Work to do » From the listing below, extract every line containing "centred".

──────── Data

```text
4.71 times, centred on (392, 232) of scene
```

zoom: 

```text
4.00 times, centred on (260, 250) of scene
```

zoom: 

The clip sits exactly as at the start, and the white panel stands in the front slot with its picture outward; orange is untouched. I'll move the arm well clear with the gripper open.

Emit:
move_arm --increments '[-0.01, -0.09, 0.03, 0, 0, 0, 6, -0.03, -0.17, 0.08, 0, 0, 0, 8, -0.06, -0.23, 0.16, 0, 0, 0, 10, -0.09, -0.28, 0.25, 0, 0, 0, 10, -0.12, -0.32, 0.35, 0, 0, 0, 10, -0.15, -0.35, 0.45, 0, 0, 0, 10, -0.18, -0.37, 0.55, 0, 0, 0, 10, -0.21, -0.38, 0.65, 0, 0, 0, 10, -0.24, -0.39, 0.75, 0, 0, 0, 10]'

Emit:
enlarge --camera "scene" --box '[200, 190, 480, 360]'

────────────────

Written answer »
4.71 times, centred on (392, 232) of scene
4.00 times, centred on (260, 250) of scene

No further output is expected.